* [SET PROBLEM] Copy exactly, please, the lines of the data from its start through the line containing "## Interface".

* [COLLECTED MATERIAL]
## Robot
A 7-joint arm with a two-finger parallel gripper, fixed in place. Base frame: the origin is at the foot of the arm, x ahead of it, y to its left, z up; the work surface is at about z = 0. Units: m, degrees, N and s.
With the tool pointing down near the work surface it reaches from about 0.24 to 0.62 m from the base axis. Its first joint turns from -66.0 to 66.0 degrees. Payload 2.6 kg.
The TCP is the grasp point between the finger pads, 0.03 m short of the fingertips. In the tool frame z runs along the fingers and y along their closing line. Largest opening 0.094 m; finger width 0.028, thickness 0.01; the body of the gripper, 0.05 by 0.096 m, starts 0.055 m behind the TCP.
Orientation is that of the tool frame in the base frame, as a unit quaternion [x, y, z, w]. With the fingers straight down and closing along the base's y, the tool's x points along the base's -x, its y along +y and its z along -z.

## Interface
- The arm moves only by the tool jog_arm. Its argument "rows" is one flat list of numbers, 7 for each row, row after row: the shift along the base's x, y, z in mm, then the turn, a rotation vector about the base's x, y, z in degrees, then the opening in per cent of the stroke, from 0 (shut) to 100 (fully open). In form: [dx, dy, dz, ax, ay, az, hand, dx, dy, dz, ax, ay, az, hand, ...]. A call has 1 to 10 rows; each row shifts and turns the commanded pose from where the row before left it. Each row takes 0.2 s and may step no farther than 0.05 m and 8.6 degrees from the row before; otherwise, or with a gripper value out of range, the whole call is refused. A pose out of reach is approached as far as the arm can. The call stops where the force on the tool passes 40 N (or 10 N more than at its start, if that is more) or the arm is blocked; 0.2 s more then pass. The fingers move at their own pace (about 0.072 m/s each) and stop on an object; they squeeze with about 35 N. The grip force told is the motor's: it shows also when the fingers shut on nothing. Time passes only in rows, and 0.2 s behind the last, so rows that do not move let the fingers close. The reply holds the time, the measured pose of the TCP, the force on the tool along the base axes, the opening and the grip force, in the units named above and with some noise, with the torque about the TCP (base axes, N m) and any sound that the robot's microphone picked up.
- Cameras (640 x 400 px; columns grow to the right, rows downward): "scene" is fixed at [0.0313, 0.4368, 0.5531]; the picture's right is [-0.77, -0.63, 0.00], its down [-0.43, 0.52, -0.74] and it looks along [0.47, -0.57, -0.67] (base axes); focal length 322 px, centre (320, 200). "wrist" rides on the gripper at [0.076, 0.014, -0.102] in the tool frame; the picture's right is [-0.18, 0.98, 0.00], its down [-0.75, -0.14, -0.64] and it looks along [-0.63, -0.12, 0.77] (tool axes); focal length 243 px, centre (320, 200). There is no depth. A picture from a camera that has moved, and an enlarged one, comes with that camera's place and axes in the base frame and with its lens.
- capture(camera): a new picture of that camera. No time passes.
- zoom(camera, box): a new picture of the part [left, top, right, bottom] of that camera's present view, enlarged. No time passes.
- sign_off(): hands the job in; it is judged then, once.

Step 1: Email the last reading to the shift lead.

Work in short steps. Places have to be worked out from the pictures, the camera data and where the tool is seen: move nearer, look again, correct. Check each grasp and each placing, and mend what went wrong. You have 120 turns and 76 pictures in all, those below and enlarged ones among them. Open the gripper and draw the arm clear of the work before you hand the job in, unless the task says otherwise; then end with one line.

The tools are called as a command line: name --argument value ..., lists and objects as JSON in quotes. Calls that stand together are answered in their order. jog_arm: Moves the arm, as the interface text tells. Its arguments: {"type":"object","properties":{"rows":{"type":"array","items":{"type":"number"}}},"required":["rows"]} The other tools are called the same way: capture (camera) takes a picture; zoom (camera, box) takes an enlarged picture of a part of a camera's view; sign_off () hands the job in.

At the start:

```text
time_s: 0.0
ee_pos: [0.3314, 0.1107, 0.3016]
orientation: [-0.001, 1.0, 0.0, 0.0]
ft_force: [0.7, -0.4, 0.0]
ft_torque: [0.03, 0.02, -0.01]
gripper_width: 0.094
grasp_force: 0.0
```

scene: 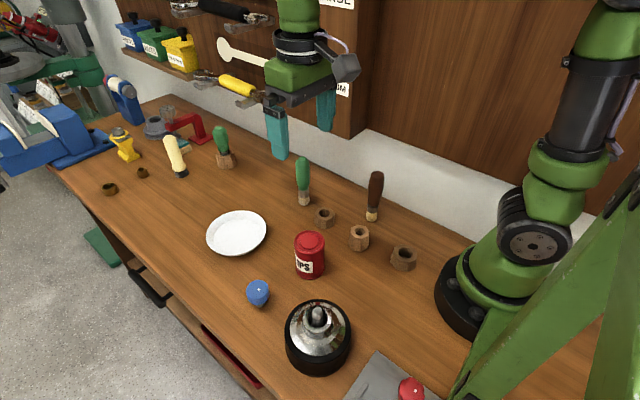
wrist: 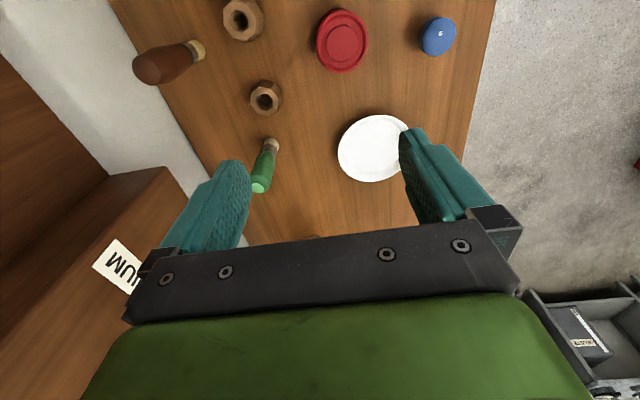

* [EXERCISE ANSWER]
## Robot
A 7-joint arm with a two-finger parallel gripper, fixed in place. Base frame: the origin is at the foot of the arm, x ahead of it, y to its left, z up; the work surface is at about z = 0. Units: m, degrees, N and s.
With the tool pointing down near the work surface it reaches from about 0.24 to 0.62 m from the base axis. Its first joint turns from -66.0 to 66.0 degrees. Payload 2.6 kg.
The TCP is the grasp point between the finger pads, 0.03 m short of the fingertips. In the tool frame z runs along the fingers and y along their closing line. Largest opening 0.094 m; finger width 0.028, thickness 0.01; the body of the gripper, 0.05 by 0.096 m, starts 0.055 m behind the TCP.
Orientation is that of the tool frame in the base frame, as a unit quaternion [x, y, z, w]. With the fingers straight down and closing along the base's y, the tool's x points along the base's -x, its y along +y and its z along -z.

## Interface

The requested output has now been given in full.